--- begin SUPPLIED INFORMATION ---

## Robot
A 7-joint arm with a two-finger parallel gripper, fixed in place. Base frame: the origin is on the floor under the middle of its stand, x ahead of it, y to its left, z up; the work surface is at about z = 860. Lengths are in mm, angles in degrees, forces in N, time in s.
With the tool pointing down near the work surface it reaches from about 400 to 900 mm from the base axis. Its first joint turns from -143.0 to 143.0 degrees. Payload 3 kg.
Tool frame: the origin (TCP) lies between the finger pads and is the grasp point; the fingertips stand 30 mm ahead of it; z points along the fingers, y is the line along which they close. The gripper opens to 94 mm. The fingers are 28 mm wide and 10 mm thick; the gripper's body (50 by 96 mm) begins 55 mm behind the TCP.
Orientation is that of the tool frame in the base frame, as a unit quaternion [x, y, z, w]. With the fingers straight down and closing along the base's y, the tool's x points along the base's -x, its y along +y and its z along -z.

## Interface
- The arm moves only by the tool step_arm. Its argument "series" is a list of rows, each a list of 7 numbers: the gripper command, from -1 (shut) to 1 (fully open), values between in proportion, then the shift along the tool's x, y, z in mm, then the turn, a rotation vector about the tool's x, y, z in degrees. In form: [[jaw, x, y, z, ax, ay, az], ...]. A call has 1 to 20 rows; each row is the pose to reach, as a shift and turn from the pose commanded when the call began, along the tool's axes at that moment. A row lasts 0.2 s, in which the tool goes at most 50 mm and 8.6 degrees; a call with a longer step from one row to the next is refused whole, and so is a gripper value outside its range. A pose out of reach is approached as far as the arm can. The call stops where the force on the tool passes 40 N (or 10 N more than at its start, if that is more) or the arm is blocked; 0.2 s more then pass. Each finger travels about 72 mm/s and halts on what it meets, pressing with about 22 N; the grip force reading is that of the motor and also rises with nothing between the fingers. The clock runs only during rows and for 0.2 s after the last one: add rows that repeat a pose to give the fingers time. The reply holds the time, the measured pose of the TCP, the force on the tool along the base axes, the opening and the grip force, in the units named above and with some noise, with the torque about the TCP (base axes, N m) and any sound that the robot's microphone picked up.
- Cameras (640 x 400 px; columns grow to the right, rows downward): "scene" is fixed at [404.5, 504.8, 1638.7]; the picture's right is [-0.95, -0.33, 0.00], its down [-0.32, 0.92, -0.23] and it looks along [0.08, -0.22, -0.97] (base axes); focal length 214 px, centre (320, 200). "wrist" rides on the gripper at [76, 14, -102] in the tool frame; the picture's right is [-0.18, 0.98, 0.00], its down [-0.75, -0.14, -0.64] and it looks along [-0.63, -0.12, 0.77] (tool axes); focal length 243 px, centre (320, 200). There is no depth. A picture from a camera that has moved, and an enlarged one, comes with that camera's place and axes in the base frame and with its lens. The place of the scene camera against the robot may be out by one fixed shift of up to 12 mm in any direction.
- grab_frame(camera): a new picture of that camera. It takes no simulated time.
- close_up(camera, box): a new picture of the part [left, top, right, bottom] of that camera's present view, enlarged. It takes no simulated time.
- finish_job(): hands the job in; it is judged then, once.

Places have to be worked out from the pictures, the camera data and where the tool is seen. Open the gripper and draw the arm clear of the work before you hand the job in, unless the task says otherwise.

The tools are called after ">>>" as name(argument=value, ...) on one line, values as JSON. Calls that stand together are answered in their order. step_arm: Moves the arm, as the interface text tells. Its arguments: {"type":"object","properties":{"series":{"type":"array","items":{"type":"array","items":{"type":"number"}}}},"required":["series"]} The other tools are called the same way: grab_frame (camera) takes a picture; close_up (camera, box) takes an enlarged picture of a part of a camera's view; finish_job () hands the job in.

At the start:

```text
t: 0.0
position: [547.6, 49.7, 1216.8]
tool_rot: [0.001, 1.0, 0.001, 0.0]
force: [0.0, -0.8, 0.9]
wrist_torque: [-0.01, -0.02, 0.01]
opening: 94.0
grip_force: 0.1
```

--- end SUPPLIED INFORMATION ---

**EXERCISE DIRECTIONS**
Give back the whole listing, word for word. Format the lines as a JSON array of strings and drop empty lines.

**RIGHT ANSWER**
[
  "## Robot",
  "A 7-joint arm with a two-finger parallel gripper, fixed in place. Base frame: the origin is on the floor under the middle of its stand, x ahead of it, y to its left, z up; the work surface is at about z = 860. Lengths are in mm, angles in degrees, forces in N, time in s.",
  "With the tool pointing down near the work surface it reaches from about 400 to 900 mm from the base axis. Its first joint turns from -143.0 to 143.0 degrees. Payload 3 kg.",
  "Tool frame: the origin (TCP) lies between the finger pads and is the grasp point; the fingertips stand 30 mm ahead of it; z points along the fingers, y is the line along which they close. The gripper opens to 94 mm. The fingers are 28 mm wide and 10 mm thick; the gripper's body (50 by 96 mm) begins 55 mm behind the TCP.",
  "Orientation is that of the tool frame in the base frame, as a unit quaternion [x, y, z, w]. With the fingers straight down and closing along the base's y, the tool's x points along the base's -x, its y along +y and its z along -z.",
  "## Interface",
  "- The arm moves only by the tool step_arm. Its argument \"series\" is a list of rows, each a list of 7 numbers: the gripper command, from -1 (shut) to 1 (fully open), values between in proportion, then the shift along the tool's x, y, z in mm, then the turn, a rotation vector about the tool's x, y, z in degrees. In form: [[jaw, x, y, z, ax, ay, az], ...]. A call has 1 to 20 rows; each row is the pose to reach, as a shift and turn from the pose commanded when the call began, along the tool's axes at that moment. A row lasts 0.2 s, in which the tool goes at most 50 mm and 8.6 degrees; a call with a longer step from one row to the next is refused whole, and so is a gripper value outside its range. A pose out of reach is approached as far as the arm can. The call stops where the force on the tool passes 40 N (or 10 N more than at its start, if that is more) or the arm is blocked; 0.2 s more then pass. Each finger travels about 72 mm/s and halts on what it meets, pressing with about 22 N; the grip force reading is that of the motor and also rises with nothing between the fingers. The clock runs only during rows and for 0.2 s after the last one: add rows that repeat a pose to give the fingers time. The reply holds the time, the measured pose of the TCP, the force on the tool along the base axes, the opening and the grip force, in the units named above and with some noise, with the torque about the TCP (base axes, N m) and any sound that the robot's microphone picked up.",
  "- Cameras (640 x 400 px; columns grow to the right, rows downward): \"scene\" is fixed at [404.5, 504.8, 1638.7]; the picture's right is [-0.95, -0.33, 0.00], its down [-0.32, 0.92, -0.23] and it looks along [0.08, -0.22, -0.97] (base axes); focal length 214 px, centre (320, 200). \"wrist\" rides on the gripper at [76, 14, -102] in the tool frame; the picture's right is [-0.18, 0.98, 0.00], its down [-0.75, -0.14, -0.64] and it looks along [-0.63, -0.12, 0.77] (tool axes); focal length 243 px, centre (320, 200). There is no depth. A picture from a camera that has moved, and an enlarged one, comes with that camera's place and axes in the base frame and with its lens. The place of the scene camera against the robot may be out by one fixed shift of up to 12 mm in any direction.",
  "- grab_frame(camera): a new picture of that camera. It takes no simulated time.",
  "- close_up(camera, box): a new picture of the part [left, top, right, bottom] of that camera's present view, enlarged. It takes no simulated time.",
  "- finish_job(): hands the job in; it is judged then, once.",
  "Places have to be worked out from the pictures, the camera data and where the tool is seen. Open the gripper and draw the arm clear of the work before you hand the job in, unless the task says otherwise.",
  "The tools are called after \">>>\" as name(argument=value, ...) on one line, values as JSON. Calls that stand together are answered in their order. step_arm: Moves the arm, as the interface text tells. Its arguments: {\"type\":\"object\",\"properties\":{\"series\":{\"type\":\"array\",\"items\":{\"type\":\"array\",\"items\":{\"type\":\"number\"}}}},\"required\":[\"series\"]} The other tools are called the same way: grab_frame (camera) takes a picture; close_up (camera, box) takes an enlarged picture of a part of a camera's view; finish_job () hands the job in.",
  "At the start:",
  "```text",
  "t: 0.0",
  "position: [547.6, 49.7, 1216.8]",
  "tool_rot: [0.001, 1.0, 0.001, 0.0]",
  "force: [0.0, -0.8, 0.9]",
  "wrist_torque: [-0.01, -0.02, 0.01]",
  "opening: 94.0",
  "grip_force: 0.1",
  "```"
]